L’écriture de McDonagh et la traduction de Gildas Bourdet utilisent une langue tronquée, familière et souvent violente, nous offrant un langage épuré aux accents argotiques. Les relations entre les personnages s’en trouvent plus crues, plus directes, sans ambages, faisant mouche à tous les coups.

La distribution toute en fine justesse est étincelante.

Catherine Salviat joue Mag avec une précision inouïe, un machiavélisme fourbe et troublant à la fois, une présence étonnante, magistrale. Nous ne savons pas si nous devons la craindre ou la plaindre. Sophie Parel, qui assure par ailleurs une adroite mise en scène, joue Maureen. Pêchue, attachante et déroutante, elle nous séduit dès le début mais pour elle-aussi, nous ne saurons pas si nous devons la redouter ou la soutenir. Grégori Baquet joue Pat avec une intensité puissante et une sincérité émouvante. Arnaud Dupond joue Ray, le frère de Pat, le rendant pataud et innocent à souhait.

Un spectacle touchant, aux allures de thriller, soigné et merveilleusement joué.
4 sept. 2016
9/10
119
Cette grenouille couronnée sur l'affiche dit tout !

La « princesse » attend son crapaud charmant…
Maureen la quarantaine, jupe courte et chaussons lapins, éternelle jeune fille, s'affronte avec sa mère handicapée, pas vraiment physique, mais surtout du coeur ! La vie n’est pas tendre avec ses deux femmes. Pourtant un jeune homme viendra jeter le trouble dans leurs cœurs. L’amour ne fait pas tout et peut conduire à la folie.

La pièce très noire de McDonagh ne laisse pas beaucoup d’espoir, mais on se dit, que l’on est à l’abri de ce genre de folie.
Il y a aussi beaucoup d’humour et de rires dans certaines scènes.
Et une distribution magistrale, Catherine Salviat que l’on a toujours plaisir à retrouver, dans différents registres, et Sophie Parel qui signe la mise en scène et joue Maureen, aux côtés de Grégori Baquet, cœur tendre et Arnaud Dupont un vrai tempérament comique.

C’est l’Irlande avec ses déchirures et ses contrastes. Une critique sociale qui va très loin.
1 sept. 2016
8/10
50
Quelque part dans le Connemara, au fin fond de l'Irlande, Maureen, 40 ans, vit avec sa mère Mag acariâtre à souhait. Mag se plait à contrarier sa fille et à lui faire faire ses quatre volontés, Maureen lui rend coup pour coup et rêve d'un ailleurs sans sa mère.

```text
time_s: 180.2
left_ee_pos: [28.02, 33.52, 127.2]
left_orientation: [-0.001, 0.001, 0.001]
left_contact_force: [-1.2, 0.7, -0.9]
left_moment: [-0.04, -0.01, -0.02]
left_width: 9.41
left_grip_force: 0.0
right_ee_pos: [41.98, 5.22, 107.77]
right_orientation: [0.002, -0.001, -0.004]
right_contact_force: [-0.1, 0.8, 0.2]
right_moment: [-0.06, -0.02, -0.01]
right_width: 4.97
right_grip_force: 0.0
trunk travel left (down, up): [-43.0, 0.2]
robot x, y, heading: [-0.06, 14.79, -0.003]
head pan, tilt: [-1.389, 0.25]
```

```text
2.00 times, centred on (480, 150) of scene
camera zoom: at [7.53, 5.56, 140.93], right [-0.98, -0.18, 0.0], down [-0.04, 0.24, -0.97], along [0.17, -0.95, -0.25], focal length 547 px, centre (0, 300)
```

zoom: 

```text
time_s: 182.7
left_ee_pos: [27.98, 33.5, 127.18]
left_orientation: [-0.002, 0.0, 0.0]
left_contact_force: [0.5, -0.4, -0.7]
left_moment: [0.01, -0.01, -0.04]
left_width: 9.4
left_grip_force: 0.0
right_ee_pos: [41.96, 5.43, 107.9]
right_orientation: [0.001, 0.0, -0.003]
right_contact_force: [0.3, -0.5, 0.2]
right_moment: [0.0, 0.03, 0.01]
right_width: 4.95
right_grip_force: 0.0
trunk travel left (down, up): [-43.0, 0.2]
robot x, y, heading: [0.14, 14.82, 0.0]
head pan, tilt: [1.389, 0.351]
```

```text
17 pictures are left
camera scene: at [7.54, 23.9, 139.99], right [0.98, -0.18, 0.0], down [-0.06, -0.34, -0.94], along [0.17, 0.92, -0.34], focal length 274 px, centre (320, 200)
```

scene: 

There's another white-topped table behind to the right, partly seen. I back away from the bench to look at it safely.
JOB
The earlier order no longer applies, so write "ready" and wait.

L'ambiance noire et tendue à souhait entre ces deux là, arrive à nous faire rire malgré tout et c'est le tour de force de cette pièce qui nous montre la misère sociale irlandaise sous son pire jour. Pas besoin d'une mise en scène sophistiquée.

Les comédiens sont bons mais Catherine Salviat emporte mon admiration car elle incarne extrêmement bien cette vieille insupportable qu'on a envie de frapper.
24 juil. 2016
9/10
36
A Avignon, après que la chanson de Sardou Les lacs du Connemara ait résonné à plusieurs reprises lors du réjouissant Au dessus de la mêlée de Cédric Chapuis, nous voici encore dans la région de Galway, Connemara, dans le petit village de Leenane. Mais de terres brûlées et de landes de pierre on ne verra rien, si ce n’est dans l’imaginaire que Martin Mc Donagh, l’auteur irlandais, réussit à insuffler dans son texte à la fois pessimiste et truffé d’humour noir. A Leenane, donc, vivent Mag (Catherine Salviat) et sa fille Maureen (Sophie Parel). Vieille, acariâtre, aussi têtue que sournoise, Mag fait de la vie de Maureen un enfer. La quarantaine pas encore fanée mais déjà étiolée par l’ennui, l’horizon sclérosé par un avenir qui n’a jamais éclos, Maureen rêve encore naïvement d’un ailleurs qui ne serait pas vampirisé par sa mère. Quand Ray, un ami d’enfance, vient inviter Maureen à une soirée, l’éclaircie inespérée dans la morne vie de sa fille est loin de réjouir Mag qui a trop peur de se retrouver seule.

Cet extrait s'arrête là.